### WHAT TO DO
Among the records below, find each line that includes the string "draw" and copy it.

— Start MATERIAL PROVIDED —

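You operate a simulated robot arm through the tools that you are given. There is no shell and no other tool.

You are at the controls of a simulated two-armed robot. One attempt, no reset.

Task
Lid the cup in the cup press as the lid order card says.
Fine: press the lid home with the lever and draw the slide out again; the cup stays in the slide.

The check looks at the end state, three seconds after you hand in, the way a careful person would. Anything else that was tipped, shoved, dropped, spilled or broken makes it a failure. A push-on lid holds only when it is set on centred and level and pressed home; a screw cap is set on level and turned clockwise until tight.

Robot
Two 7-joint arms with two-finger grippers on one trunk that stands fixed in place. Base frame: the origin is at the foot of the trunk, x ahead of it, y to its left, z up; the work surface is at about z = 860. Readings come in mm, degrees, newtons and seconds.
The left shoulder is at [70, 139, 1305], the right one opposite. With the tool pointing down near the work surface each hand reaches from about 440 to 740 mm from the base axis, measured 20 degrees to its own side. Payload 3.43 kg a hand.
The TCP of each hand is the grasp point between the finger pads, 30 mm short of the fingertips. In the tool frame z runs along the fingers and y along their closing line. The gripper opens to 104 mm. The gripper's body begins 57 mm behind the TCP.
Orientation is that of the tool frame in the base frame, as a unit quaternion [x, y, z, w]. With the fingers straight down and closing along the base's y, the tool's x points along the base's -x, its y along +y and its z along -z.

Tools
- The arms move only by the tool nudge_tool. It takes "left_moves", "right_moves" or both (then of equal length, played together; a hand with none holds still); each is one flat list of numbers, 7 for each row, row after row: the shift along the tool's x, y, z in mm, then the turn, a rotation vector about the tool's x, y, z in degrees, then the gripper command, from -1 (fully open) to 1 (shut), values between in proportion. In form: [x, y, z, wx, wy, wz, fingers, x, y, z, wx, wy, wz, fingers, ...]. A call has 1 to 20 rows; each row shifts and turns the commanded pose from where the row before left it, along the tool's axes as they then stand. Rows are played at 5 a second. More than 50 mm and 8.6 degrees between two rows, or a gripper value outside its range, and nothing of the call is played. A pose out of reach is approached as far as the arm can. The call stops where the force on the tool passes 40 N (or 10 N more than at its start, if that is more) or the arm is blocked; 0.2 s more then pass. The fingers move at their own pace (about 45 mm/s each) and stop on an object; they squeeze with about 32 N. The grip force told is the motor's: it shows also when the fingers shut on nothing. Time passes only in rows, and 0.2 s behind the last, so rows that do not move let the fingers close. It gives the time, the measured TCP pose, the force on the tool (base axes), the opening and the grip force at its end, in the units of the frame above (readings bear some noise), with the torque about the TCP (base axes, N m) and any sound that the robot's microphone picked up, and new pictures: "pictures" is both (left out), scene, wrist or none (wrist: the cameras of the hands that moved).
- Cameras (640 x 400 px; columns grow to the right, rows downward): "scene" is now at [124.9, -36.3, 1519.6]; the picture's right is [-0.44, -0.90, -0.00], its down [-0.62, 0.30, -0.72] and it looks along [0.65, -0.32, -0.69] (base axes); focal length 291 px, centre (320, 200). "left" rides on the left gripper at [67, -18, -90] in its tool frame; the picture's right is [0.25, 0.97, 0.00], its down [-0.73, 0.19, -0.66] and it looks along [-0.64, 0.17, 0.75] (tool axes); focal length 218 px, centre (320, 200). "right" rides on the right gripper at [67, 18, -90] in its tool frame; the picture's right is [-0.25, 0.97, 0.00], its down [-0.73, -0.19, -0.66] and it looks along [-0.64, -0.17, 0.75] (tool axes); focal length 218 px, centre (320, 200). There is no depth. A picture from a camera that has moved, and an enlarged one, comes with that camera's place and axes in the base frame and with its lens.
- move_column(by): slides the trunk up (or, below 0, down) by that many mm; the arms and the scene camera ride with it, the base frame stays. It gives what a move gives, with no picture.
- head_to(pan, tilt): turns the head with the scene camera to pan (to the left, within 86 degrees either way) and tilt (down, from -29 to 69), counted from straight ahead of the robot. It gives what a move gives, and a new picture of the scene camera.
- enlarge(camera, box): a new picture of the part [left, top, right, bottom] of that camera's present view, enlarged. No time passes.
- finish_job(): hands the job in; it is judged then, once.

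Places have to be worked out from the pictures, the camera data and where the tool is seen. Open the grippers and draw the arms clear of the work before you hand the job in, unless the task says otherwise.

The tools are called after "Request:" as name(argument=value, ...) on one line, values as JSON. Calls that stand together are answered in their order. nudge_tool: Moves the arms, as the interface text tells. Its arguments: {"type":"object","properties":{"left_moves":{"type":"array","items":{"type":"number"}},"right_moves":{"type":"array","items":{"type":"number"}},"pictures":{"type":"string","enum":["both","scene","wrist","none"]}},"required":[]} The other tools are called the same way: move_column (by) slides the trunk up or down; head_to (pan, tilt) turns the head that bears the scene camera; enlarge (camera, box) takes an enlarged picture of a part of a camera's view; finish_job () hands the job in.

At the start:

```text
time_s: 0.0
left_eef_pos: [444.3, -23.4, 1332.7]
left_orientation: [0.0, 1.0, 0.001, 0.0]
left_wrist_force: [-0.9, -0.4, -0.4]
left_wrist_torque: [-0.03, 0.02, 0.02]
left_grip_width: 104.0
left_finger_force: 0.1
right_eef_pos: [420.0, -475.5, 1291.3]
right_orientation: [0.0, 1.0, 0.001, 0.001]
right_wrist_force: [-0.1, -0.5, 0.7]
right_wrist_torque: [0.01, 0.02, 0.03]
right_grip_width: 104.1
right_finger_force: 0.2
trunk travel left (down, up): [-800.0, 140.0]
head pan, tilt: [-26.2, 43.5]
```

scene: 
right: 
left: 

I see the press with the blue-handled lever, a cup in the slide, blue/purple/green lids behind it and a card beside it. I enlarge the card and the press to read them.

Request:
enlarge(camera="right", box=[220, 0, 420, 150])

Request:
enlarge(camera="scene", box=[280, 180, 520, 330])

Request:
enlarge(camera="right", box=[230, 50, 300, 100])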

— End MATERIAL PROVIDED —
— Start MATERIAL PROVIDED —

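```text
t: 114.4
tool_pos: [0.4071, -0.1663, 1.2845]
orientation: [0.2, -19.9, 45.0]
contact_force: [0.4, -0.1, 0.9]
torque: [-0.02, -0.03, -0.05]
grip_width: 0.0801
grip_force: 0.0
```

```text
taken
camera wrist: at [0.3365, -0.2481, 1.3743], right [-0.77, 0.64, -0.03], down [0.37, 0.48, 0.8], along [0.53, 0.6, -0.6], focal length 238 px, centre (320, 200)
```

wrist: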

— End MATERIAL PROVIDED —

### RESULT OF THIS EXERCISE
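Fine: press the lid home with the lever and draw the slide out again; the cup stays in the slide.
Places have to be worked out from the pictures, the camera data and where the tool is seen. Open the grippers and draw the arms clear of the work before you hand the job in, unless the task says otherwise.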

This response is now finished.